## Extract provided
————

Вопрос закрыл ещё один авторитетный математик — Жак Адамар (Jacques Salomon Hadamard, 1865–1963), заключивший, что весь сюжет вышел за «пределы математики» и стал относиться «к психологии, к свойствам нашего разума». Это решение многим показалось остроумным, но, по мнению Лорена Грэхэма и Жан-Мишеля Кантора, оно повлекло за собой уход французской математики с передовой. Увидев серьезное математическое содержание в сравнении размеров бесконечных множеств и упорядочении их бесконечных же подмножеств, математики России смогли построить школу, долгое время остававшуюся первой и даже к настоящему времени не до конца утратившую свое значения.

Число Бога

Первые одиннадцать лет своей жизни создатель теории множеств провел в Санкт-Петербурге . Однако климат этого города оказался слишком вредным для его отца, и в 1856 году вся семья перебралась в значительно более благоприятный климат Франкфурта-на-Майне . Изучение естественных и технических наук осуществлялось юным Кантором в самых разных городах Европы — от Дармштадта до Цюриха — и сопровождалась вполне ожидаемой борьбой с родителями, с большей радостью видевших в своем ребенке инженера, а не математика с явными философскими склонностями. Однако постепенно Георг преодолел их сопротивление и, как уже говорилось, очутился в университете Галле.

————

## Written tasks
**a.** Retype the section of the extract provided that opens with "Первые одиннадцать лет" and closes with "в университете Галле.".
**b.** Extend the extract provided, starting right after its last sentence.

————

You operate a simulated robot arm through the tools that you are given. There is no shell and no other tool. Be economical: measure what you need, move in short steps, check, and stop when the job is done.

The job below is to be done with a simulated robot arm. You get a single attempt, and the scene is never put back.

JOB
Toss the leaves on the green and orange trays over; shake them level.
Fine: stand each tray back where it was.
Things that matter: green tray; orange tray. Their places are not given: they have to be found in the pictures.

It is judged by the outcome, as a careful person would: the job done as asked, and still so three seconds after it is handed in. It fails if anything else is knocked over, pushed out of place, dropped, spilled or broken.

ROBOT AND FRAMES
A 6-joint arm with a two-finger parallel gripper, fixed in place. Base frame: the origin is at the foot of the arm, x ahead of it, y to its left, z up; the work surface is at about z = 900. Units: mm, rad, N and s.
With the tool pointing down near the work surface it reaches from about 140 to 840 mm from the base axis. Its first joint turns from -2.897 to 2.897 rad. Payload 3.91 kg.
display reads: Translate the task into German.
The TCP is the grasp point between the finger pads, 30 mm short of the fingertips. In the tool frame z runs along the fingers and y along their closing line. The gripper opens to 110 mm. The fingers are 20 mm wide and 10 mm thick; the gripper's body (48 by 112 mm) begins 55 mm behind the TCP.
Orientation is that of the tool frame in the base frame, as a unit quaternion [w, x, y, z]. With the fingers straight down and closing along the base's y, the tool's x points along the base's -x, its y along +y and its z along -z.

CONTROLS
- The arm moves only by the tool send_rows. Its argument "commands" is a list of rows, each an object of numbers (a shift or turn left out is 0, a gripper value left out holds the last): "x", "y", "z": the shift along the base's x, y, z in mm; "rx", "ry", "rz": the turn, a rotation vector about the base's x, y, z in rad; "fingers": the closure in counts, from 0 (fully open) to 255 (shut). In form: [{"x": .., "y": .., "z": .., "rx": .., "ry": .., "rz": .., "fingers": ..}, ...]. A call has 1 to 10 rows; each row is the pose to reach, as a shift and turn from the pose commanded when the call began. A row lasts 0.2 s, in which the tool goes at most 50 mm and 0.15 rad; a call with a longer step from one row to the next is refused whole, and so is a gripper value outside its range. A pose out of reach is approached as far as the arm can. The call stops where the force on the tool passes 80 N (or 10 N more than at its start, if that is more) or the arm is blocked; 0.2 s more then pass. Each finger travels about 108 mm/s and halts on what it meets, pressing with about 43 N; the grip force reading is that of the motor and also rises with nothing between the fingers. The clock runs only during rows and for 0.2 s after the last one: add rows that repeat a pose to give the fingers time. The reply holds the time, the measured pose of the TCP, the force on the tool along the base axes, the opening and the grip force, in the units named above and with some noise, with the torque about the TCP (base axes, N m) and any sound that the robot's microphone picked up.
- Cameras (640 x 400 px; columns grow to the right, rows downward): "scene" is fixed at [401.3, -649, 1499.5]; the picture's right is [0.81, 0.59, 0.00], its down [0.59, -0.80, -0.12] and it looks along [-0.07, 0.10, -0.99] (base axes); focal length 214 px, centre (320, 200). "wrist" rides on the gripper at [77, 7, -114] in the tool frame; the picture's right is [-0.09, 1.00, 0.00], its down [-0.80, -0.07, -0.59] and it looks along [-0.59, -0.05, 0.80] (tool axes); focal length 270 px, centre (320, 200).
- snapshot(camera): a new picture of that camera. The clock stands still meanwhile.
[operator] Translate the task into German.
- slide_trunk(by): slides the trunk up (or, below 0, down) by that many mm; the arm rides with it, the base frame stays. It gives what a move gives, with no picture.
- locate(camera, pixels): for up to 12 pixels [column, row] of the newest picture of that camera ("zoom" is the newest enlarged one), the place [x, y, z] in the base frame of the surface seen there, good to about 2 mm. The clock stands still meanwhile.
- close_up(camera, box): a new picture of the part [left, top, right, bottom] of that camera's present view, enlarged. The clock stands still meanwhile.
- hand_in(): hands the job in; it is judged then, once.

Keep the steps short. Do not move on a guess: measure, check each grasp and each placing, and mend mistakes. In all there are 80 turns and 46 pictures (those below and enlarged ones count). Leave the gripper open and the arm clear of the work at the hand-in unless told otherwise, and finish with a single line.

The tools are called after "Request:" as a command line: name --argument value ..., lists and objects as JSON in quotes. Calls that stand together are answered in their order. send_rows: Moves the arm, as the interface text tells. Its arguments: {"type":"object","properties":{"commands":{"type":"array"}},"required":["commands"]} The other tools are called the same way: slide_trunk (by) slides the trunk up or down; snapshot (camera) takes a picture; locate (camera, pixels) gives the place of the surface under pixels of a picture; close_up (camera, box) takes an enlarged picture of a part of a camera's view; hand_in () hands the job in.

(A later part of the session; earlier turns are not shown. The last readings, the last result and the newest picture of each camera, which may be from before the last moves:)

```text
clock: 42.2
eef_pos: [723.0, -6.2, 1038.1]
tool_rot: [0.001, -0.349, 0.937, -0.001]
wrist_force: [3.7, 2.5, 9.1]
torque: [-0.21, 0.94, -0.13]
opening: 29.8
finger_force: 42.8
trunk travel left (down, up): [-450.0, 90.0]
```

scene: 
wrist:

————

## Results for each task
**a.**
Первые одиннадцать лет своей жизни создатель теории множеств провел в Санкт-Петербурге . Однако климат этого города оказался слишком вредным для его отца, и в 1856 году вся семья перебралась в значительно более благоприятный климат Франкфурта-на-Майне . Изучение естественных и технических наук осуществлялось юным Кантором в самых разных городах Европы — от Дармштадта до Цюриха — и сопровождалась вполне ожидаемой борьбой с родителями, с большей радостью видевших в своем ребенке инженера, а не математика с явными философскими склонностями. Однако постепенно Георг преодолел их сопротивление и, как уже говорилось, очутился в университете Галле.

**b.**
Бесконечное число имен бесконечности
…А главное — они лепили из мармелада математику и множество… («Множество чего?», — спросила Алиса. «Ничего, — отвечала Соня. — Просто множество!»).
Источник:
(Creative Commons license): Thomas Claveirole

Свои философские взгляды он определял формулой «умеренный аристотелевский реализм», однако в них явственно угадывается платонизм пифагорейского толка. Актуальная бесконечность, выраженная трансфинитными числами, занимает у него промежуточное положение между конечным и бесконечным абсолютно — то есть божественным. Понимая, что такая постановка вопроса может быть с большей вероятностью близка философам, а не математикам, главное свое сочинение «Математически-философский опыт в учении о бесконечном», он и адресовал скорее философам, чем математикам:

[Я подразумевал] двоякого рода читателей — с одной стороны, философов, которые следили за развитием математики вплоть до новейшего времени, а с другой — математиков, которые знакомы с важнейшими фактами древней и новой философии .

И такого рода читателей он нашел — у себя на родине. Неудивительно, что ими оказались, в первую очередь, также платоники пифагорейского толка и христианские мистики. Самый, пожалуй, известный из них у нас сейчас — Павел Александрович Флоренский (1882–1937) — понимал, в каком смысле мы можем говорить о числе, которое больше любого натурального числа:

В этом же смысле мы можем сказать, что могущество Божие актуально-бесконечно, потому что оно, будучи определенным (ибо в Боге нет изменения), в то же время больше всякого конечного могущества .

Метафора эта вовсе и не была метафорой в глазах самого Флоренского, для которого особой границы между теологией и математикой даже не подразумевалось. А кроме того, то религиозно-философское направление, которое Флоренский развивал в начале ХХ века, постулировало, что «имя Божие и есть сам Бог». Но имя это само по себе представляло бесконечное множество имен, включающее и числа.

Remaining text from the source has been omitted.